→ **WRITTEN TASK**
Everything in the listing should be restated word for word.

· · · · · · ·

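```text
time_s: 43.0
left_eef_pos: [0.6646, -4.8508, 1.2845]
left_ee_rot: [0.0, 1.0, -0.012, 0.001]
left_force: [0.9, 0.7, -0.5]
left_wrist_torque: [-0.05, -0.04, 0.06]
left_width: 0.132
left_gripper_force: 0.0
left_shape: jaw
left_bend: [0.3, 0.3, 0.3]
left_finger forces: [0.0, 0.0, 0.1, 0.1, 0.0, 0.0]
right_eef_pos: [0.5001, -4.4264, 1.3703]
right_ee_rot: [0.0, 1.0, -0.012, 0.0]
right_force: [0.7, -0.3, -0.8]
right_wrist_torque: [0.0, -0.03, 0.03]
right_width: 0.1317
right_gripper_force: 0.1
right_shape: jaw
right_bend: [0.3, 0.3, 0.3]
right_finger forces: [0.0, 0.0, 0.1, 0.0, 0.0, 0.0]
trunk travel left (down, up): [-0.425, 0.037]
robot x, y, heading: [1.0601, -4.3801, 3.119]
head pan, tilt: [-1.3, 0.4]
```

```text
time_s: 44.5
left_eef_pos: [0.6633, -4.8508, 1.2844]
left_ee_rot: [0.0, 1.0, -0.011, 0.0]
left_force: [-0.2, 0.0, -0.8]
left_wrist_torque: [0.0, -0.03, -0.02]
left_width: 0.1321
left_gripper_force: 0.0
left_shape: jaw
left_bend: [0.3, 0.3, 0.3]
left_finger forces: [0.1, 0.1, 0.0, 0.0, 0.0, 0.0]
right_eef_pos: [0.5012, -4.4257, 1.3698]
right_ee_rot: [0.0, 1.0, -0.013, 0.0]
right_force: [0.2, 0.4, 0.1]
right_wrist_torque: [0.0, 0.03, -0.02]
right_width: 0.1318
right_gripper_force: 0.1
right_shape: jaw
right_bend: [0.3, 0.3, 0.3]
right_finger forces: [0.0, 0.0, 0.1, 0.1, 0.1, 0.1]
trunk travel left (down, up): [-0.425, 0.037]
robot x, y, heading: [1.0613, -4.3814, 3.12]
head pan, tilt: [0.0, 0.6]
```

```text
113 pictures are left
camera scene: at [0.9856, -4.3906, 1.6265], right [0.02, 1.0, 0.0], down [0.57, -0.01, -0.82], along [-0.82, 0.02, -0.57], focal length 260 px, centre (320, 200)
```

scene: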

· · · · · · ·

→ **WRITTEN SOLUTION**
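```text
time_s: 43.0
left_eef_pos: [0.6646, -4.8508, 1.2845]
left_ee_rot: [0.0, 1.0, -0.012, 0.001]
left_force: [0.9, 0.7, -0.5]
left_wrist_torque: [-0.05, -0.04, 0.06]
left_width: 0.132
left_gripper_force: 0.0
left_shape: jaw
left_bend: [0.3, 0.3, 0.3]
left_finger forces: [0.0, 0.0, 0.1, 0.1, 0.0, 0.0]
right_eef_pos: [0.5001, -4.4264, 1.3703]
right_ee_rot: [0.0, 1.0, -0.012, 0.0]
right_force: [0.7, -0.3, -0.8]
right_wrist_torque: [0.0, -0.03, 0.03]
right_width: 0.1317
right_gripper_force: 0.1
right_shape: jaw
right_bend: [0.3, 0.3, 0.3]
right_finger forces: [0.0, 0.0, 0.1, 0.0, 0.0, 0.0]
trunk travel left (down, up): [-0.425, 0.037]
robot x, y, heading: [1.0601, -4.3801, 3.119]
head pan, tilt: [-1.3, 0.4]
```

```text
time_s: 44.5
left_eef_pos: [0.6633, -4.8508, 1.2844]
left_ee_rot: [0.0, 1.0, -0.011, 0.0]
left_force: [-0.2, 0.0, -0.8]
left_wrist_torque: [0.0, -0.03, -0.02]
left_width: 0.1321
left_gripper_force: 0.0
left_shape: jaw
left_bend: [0.3, 0.3, 0.3]
left_finger forces: [0.1, 0.1, 0.0, 0.0, 0.0, 0.0]
right_eef_pos: [0.5012, -4.4257, 1.3698]
right_ee_rot: [0.0, 1.0, -0.013, 0.0]
right_force: [0.2, 0.4, 0.1]
right_wrist_torque: [0.0, 0.03, -0.02]
right_width: 0.1318
right_gripper_force: 0.1
right_shape: jaw
right_bend: [0.3, 0.3, 0.3]
right_finger forces: [0.0, 0.0, 0.1, 0.1, 0.1, 0.1]
trunk travel left (down, up): [-0.425, 0.037]
robot x, y, heading: [1.0613, -4.3814, 3.12]
head pan, tilt: [0.0, 0.6]
```

```text
113 pictures are left
camera scene: at [0.9856, -4.3906, 1.6265], right [0.02, 1.0, 0.0], down [0.57, -0.01, -0.82], along [-0.82, 0.02, -0.57], focal length 260 px, centre (320, 200)
```

scene: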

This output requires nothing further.